### Task 1
Among the entries below, find the line with "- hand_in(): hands", then quote it and each following line up to and including the line with "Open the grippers", and nothing else. Set them out as a list numbered 1., 2., 3. and so on, without blank lines.
***** Records to use
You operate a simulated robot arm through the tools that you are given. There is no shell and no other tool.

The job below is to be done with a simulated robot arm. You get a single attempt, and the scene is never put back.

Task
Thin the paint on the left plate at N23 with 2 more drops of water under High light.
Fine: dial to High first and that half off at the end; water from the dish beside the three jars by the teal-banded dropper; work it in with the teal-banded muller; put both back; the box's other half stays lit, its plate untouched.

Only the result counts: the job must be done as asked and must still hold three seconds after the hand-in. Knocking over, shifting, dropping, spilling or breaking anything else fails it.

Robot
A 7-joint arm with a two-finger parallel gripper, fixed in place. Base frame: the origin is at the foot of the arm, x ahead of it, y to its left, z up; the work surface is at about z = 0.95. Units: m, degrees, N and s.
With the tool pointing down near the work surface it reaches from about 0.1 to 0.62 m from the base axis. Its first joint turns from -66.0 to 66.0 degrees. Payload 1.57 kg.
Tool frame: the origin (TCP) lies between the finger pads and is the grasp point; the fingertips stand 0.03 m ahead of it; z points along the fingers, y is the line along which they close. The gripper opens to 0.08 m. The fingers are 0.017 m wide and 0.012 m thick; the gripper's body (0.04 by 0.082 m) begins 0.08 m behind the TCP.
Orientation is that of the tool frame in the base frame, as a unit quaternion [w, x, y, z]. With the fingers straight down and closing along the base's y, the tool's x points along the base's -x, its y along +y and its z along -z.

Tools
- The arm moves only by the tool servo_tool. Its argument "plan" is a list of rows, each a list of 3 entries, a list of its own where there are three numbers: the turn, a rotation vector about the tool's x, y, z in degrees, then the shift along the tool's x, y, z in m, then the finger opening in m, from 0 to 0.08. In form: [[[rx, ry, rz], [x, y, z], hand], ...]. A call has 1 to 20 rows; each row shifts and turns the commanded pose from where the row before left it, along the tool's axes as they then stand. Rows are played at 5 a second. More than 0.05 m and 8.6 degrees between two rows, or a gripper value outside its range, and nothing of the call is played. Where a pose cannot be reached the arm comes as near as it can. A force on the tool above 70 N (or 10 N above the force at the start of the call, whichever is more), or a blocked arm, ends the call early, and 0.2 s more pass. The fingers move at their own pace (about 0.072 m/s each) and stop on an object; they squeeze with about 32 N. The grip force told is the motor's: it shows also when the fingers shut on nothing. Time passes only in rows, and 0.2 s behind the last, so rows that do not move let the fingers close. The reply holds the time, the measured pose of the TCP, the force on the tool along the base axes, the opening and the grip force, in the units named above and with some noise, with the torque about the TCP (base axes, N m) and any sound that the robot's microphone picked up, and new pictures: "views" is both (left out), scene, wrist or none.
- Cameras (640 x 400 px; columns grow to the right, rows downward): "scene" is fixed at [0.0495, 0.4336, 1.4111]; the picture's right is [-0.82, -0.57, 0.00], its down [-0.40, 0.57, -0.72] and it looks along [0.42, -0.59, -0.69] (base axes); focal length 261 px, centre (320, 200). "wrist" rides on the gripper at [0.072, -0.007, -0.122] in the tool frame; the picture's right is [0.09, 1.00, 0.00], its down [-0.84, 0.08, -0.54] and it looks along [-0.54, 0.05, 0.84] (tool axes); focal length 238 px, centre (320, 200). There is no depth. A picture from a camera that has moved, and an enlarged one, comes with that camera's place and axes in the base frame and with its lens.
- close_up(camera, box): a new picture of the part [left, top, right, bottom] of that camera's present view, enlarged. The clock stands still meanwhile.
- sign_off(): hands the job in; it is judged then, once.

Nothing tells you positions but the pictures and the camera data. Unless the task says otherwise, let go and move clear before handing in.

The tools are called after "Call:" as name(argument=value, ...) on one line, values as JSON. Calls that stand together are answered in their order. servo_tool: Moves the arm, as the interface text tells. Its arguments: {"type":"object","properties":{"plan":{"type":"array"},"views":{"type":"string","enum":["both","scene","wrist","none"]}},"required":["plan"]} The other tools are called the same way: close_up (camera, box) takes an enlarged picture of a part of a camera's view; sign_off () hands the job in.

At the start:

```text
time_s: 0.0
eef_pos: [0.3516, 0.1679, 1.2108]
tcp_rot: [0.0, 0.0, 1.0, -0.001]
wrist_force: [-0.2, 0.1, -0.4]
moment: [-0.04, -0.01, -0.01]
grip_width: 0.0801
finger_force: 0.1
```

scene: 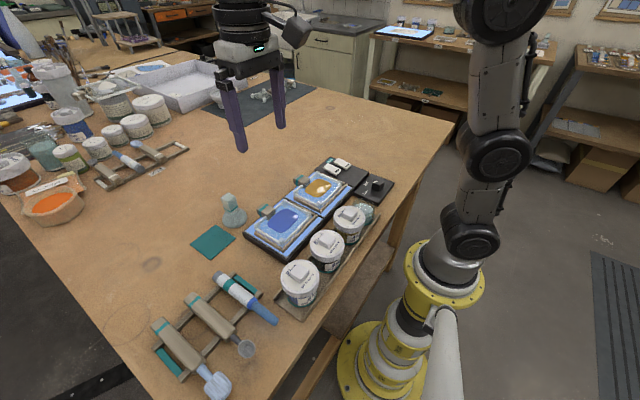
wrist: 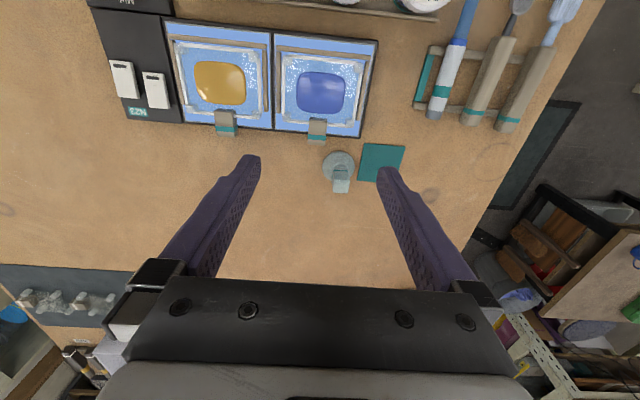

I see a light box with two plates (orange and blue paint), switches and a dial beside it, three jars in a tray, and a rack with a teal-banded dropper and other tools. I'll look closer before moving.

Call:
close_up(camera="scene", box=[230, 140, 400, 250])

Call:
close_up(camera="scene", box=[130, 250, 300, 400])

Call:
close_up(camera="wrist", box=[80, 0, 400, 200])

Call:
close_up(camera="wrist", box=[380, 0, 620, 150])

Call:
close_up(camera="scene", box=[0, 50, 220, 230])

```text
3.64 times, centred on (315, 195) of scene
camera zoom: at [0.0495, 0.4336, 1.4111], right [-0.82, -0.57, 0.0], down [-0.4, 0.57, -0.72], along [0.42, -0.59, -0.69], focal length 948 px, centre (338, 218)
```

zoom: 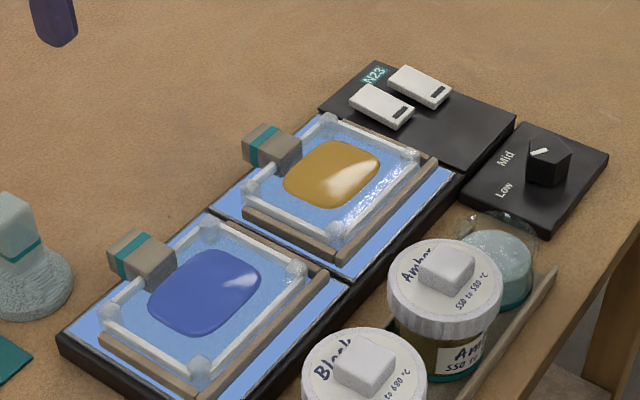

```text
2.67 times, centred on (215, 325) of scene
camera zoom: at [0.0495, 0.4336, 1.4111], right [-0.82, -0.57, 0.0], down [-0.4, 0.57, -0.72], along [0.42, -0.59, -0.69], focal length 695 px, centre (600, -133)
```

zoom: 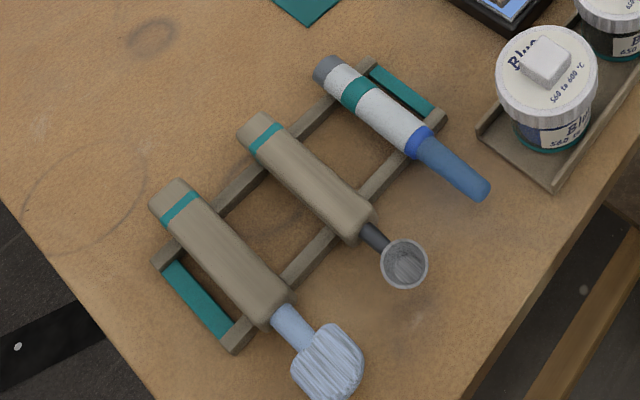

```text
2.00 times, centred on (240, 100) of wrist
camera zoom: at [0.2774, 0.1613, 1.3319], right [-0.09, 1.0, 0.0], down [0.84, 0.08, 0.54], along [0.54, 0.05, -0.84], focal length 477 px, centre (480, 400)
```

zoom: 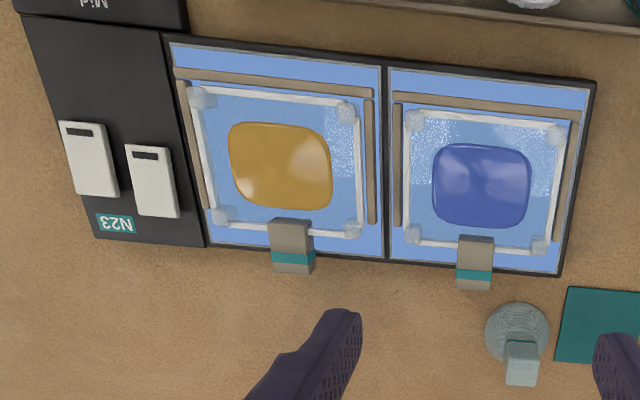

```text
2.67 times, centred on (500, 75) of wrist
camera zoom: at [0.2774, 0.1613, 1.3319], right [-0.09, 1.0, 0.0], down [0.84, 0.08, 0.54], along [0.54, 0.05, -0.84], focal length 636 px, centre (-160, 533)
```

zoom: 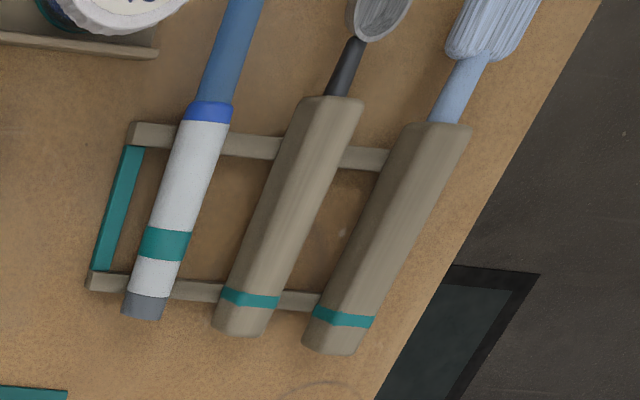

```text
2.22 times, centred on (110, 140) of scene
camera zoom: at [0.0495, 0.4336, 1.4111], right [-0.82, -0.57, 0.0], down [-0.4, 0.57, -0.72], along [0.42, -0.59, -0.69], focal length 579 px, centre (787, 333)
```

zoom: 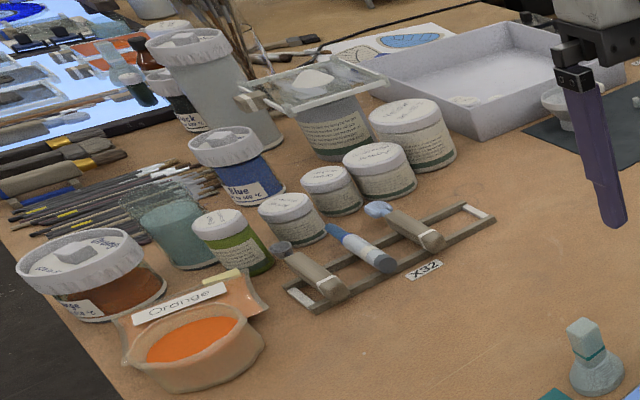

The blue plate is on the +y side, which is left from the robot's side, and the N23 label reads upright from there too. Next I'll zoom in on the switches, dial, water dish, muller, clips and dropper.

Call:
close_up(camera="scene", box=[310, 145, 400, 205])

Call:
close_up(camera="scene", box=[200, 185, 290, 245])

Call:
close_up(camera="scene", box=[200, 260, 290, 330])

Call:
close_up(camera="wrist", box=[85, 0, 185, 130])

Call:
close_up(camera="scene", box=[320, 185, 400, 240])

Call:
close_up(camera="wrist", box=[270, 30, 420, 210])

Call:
**********
***** Records to use
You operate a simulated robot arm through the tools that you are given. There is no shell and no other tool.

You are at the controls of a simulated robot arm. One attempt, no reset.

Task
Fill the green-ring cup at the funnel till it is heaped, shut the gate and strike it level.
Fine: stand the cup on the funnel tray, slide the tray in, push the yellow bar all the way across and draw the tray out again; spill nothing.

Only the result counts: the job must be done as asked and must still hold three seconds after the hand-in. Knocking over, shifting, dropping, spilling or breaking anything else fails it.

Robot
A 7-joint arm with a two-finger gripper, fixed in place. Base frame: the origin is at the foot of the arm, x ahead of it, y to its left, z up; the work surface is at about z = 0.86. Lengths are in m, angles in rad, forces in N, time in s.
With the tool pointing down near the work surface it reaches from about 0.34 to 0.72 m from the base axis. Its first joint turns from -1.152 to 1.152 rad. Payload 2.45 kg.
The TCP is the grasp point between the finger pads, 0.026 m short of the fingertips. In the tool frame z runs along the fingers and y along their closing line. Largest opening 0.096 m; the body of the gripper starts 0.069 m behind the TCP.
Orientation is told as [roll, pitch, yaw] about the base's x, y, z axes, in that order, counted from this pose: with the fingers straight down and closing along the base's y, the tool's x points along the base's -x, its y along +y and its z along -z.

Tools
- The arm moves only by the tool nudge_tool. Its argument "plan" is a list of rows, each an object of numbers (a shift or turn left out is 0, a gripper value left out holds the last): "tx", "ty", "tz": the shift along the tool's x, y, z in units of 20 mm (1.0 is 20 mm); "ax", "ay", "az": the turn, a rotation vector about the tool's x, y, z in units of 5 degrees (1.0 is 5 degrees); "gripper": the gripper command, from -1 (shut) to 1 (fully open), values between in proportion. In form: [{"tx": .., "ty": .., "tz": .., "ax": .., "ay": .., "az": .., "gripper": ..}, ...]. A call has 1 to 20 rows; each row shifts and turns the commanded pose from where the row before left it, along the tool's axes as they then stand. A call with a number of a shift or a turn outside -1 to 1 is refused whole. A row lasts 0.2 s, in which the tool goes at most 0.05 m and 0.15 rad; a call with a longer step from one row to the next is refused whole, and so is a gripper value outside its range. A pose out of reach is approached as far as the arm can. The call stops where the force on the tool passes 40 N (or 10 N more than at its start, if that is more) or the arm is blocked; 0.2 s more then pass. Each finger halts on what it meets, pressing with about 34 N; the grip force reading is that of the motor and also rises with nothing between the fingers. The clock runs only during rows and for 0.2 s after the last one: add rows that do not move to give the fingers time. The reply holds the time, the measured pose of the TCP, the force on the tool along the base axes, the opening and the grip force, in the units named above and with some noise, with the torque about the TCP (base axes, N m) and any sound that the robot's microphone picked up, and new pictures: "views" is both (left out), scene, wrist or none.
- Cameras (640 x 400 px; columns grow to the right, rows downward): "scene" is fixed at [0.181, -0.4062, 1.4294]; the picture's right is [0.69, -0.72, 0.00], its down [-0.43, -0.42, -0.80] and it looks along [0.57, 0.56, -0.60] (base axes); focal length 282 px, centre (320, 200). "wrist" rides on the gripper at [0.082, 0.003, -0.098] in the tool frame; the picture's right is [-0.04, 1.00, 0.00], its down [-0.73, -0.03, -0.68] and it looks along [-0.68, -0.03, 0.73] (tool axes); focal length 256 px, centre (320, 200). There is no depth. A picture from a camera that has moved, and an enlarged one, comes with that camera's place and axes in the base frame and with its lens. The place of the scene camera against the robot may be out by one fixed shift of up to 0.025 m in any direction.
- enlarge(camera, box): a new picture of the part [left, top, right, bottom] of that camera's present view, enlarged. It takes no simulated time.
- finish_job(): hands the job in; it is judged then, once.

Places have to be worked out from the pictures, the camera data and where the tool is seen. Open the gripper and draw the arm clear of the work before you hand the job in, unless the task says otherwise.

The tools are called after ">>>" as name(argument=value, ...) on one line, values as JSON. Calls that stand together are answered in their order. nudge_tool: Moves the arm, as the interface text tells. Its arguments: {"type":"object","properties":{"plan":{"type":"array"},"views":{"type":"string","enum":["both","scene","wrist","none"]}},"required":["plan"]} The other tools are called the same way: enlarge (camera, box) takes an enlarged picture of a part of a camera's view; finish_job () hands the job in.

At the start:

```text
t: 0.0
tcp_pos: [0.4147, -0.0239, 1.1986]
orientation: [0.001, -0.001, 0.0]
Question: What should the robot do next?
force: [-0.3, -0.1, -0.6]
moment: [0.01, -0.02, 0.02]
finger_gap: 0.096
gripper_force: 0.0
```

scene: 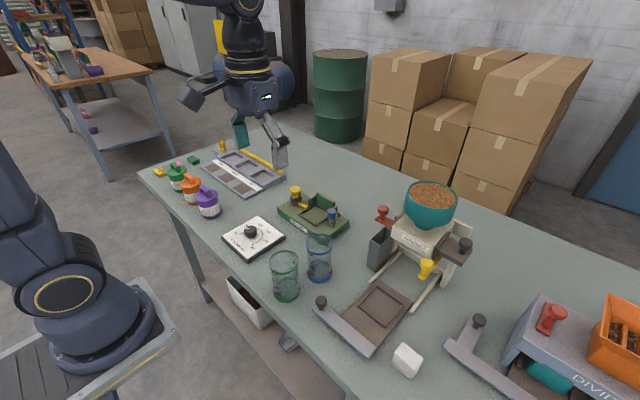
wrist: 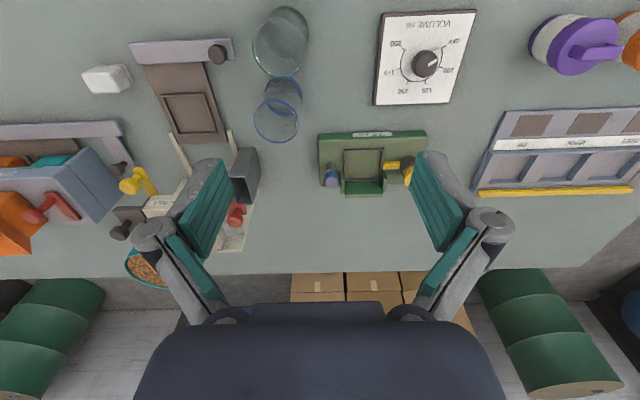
**********
***** Records to use
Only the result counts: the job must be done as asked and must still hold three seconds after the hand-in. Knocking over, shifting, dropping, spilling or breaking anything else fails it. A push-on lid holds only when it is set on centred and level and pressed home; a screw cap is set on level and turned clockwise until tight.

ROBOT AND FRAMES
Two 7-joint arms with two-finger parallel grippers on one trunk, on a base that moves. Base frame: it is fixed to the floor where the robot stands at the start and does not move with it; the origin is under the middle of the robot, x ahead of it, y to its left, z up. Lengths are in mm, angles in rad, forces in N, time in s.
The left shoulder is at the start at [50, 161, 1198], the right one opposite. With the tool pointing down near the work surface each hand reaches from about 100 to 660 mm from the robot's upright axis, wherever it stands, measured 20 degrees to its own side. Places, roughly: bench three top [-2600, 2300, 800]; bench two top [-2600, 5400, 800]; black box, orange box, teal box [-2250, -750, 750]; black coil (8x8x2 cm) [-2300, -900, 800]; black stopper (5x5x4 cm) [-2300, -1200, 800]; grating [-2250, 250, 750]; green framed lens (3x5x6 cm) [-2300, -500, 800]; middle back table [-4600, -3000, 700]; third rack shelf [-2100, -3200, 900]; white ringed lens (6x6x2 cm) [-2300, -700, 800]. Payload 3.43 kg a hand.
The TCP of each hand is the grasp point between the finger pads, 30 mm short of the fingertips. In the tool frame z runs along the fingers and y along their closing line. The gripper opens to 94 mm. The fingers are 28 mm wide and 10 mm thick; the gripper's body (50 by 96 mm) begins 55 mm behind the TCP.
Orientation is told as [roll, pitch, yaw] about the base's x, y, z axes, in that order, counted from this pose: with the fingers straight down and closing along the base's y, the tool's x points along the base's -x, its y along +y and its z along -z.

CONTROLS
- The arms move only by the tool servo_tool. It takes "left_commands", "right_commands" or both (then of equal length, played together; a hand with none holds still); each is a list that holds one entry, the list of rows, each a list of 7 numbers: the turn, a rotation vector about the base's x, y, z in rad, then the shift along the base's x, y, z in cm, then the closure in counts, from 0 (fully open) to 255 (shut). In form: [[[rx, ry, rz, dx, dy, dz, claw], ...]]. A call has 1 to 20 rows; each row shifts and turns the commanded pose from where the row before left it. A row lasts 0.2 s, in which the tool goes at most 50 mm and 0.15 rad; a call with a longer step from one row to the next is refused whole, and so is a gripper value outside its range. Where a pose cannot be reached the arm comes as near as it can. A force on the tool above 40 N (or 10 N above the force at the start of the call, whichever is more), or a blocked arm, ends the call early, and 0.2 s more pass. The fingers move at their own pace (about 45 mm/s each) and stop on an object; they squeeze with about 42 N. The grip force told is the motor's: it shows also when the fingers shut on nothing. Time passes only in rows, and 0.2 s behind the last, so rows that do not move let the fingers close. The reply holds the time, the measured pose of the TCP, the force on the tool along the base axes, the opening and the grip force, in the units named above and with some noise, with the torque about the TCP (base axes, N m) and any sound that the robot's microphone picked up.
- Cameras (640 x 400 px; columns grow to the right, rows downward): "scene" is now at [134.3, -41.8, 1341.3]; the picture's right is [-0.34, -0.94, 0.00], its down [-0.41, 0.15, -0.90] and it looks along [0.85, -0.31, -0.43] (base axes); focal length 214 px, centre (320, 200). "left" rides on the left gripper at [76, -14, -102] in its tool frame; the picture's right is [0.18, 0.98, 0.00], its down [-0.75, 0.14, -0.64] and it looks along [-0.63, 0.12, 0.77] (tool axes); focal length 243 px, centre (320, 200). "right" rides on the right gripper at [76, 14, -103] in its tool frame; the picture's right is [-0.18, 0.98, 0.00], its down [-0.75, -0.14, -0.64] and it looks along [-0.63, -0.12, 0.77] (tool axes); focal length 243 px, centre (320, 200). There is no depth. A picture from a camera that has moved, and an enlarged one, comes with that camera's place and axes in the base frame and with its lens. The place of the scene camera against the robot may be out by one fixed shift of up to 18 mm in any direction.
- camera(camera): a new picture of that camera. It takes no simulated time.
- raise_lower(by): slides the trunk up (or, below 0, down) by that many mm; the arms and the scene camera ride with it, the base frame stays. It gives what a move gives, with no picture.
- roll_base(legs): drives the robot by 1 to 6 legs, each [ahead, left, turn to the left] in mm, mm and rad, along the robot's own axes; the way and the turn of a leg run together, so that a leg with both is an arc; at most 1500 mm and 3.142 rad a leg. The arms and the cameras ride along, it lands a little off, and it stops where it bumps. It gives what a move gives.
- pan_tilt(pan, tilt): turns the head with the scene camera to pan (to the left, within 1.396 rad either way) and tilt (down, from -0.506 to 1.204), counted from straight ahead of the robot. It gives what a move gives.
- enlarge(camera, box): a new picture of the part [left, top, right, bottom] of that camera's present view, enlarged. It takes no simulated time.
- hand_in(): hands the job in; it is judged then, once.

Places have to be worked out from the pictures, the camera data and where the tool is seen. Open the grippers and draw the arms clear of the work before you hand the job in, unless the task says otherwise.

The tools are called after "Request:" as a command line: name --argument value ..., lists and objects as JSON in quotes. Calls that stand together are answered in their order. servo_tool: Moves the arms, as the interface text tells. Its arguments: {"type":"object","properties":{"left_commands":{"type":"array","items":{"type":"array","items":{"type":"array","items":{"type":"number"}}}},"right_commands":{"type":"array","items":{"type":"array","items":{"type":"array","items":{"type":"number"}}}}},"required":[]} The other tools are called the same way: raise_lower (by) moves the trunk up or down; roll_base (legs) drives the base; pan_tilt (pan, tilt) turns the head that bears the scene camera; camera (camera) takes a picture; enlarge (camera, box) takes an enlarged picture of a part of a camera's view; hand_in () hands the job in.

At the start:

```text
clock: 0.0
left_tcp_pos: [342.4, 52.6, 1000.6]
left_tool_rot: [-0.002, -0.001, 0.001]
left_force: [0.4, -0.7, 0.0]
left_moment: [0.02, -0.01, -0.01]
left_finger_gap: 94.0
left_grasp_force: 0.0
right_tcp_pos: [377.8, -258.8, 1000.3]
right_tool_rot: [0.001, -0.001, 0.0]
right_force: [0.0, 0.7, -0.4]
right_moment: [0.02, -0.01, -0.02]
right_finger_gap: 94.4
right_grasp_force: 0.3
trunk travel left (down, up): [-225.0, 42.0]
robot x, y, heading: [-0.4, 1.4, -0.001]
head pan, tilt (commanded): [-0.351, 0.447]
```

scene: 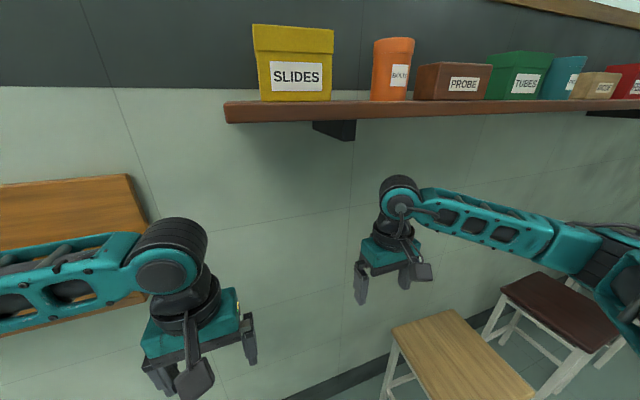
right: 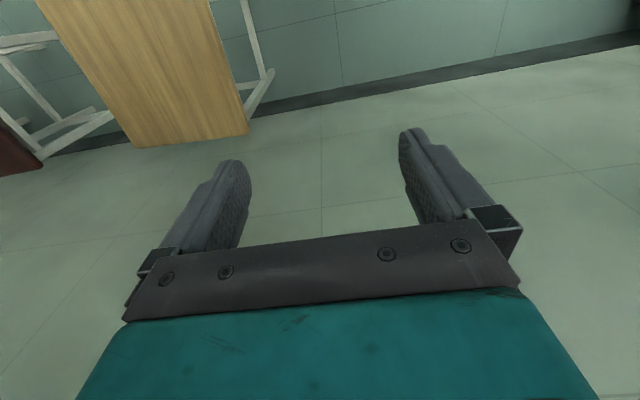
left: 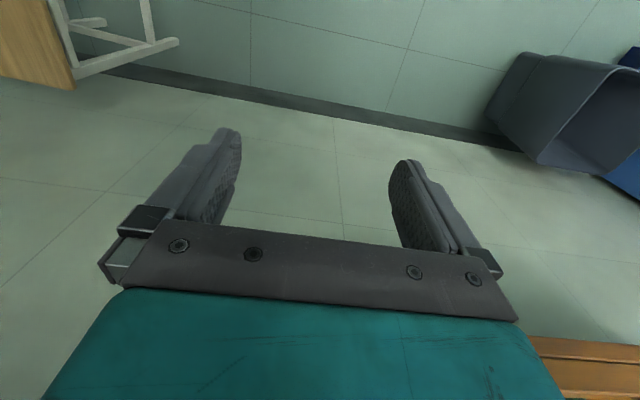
**********
***** Text section
Your cart is currently empty!
Berlin’s thriving underground has long served as a crucible for electronic experimentation, and few acts have embodied its seductive darkness quite like NNHMN. The enigmatic duo, composed of Polish-born artists Lee Margot and Michal Laudarg, has steadily carved their niche within the city’s vast sonic underworld, drawing listeners into shadowy corridors of sound that echo both intimacy and unease. Their forthcoming release, ‘Opera of Lust & The Art of Sorrow – Part I,’ due out on May 28, 2025, promises to deepen this immersive aesthetic.
With its evocative title and thematic leanings toward the melancholic and the sensual, the album marks a new chapter in NNHMN’s unfolding narrative—a narrative defined by emotional vulnerability cloaked in analog synthesizers and cinematic textures. As anticipation builds within Berlin’s nocturnal subculture and beyond, ‘Opera of Lust & The Art of Sorrow – Part I’ seems poised not only to reaffirm the band’s distinct voice but also to challenge the boundaries of contemporary darkwave.
From Poland to the Shadows of Berlin
Before NNHMN became synonymous with Berlin’s darkwave renaissance, its origins were rooted in a strikingly different cultural context. The duo—comprised of vocalist and lyricist Lee Margot and producer Michal Laudarg—hail from Poland, where their early creative expressions were shaped by contrasting artistic disciplines. Margot, whose voice now glides over brooding synths with spectral clarity, was once an actress immersed in the discipline and dramaturgy of municipal theatre. Her performances, shaped by the emotional rigor of the stage, would later inform the haunting delivery that defines NNHMN’s sonic identity.
Laudarg, by contrast, emerged from the world of electronic nightlife, cutting his teeth as a techno DJ in Poland’s club circuit. His fascination with hardware synthesisers and modular sounds eventually diverged from the hedonistic pulse of techno and steered toward darker, more introspective terrain. Seeking a deeper resonance with their artistic ambitions, the pair relocated to Berlin—a city whose permissive, genre-blurring landscape offered not only refuge but fertile ground for reinvention. There, in the creative anonymity of Berlin’s basement venues and sound laboratories, NNHMN took form. What began as an experimental collaboration soon evolved into a singular voice in the city’s shadow-streaked electronic underbelly.
**********
### Task 2
Please continue the text section.

### Written response 1
1. - hand_in(): hands the job in; it is judged then, once.
2. Places have to be worked out from the pictures, the camera data and where the tool is seen. Open the grippers and draw the arms clear of the work before you hand the job in, unless the task says otherwise.

### Written response 2
A Sound Forged in Melancholy
NNHMN’s musical trajectory, though firmly rooted in Berlin’s subterranean club culture, resists easy categorisation. Their recorded output began in earnest in 2019 with the release of ‘Second Castle,’ a debut EP that introduced their brooding minimalism and penchant for analogue textures. That same year, they unveiled ‘Church of No Religion,’ a full-length release that gestured toward the duo’s broader artistic vision—an immersive, often unsettling meditation on alienation, sensuality, and the spectral. The album garnered attention for its austere production and unflinching emotional tone, positioning NNHMN as a rising force within Europe’s darker electronic vanguard.
This early momentum was swiftly followed by ‘Shadow in the Dark,’ a tightly constructed 2019 release that further distilled their sound into a blend of atmospheric dread and rhythmic propulsion. But it was with the ‘Deception Island’ series in 2020 that NNHMN began to articulate a more expansive sonic mythology. Across these releases, their music embraced a cinematic, sometimes ritualistic quality, weaving together coldwave synths, industrial accents, and narcotic pulses that seemed to blur the lines between desire and detachment.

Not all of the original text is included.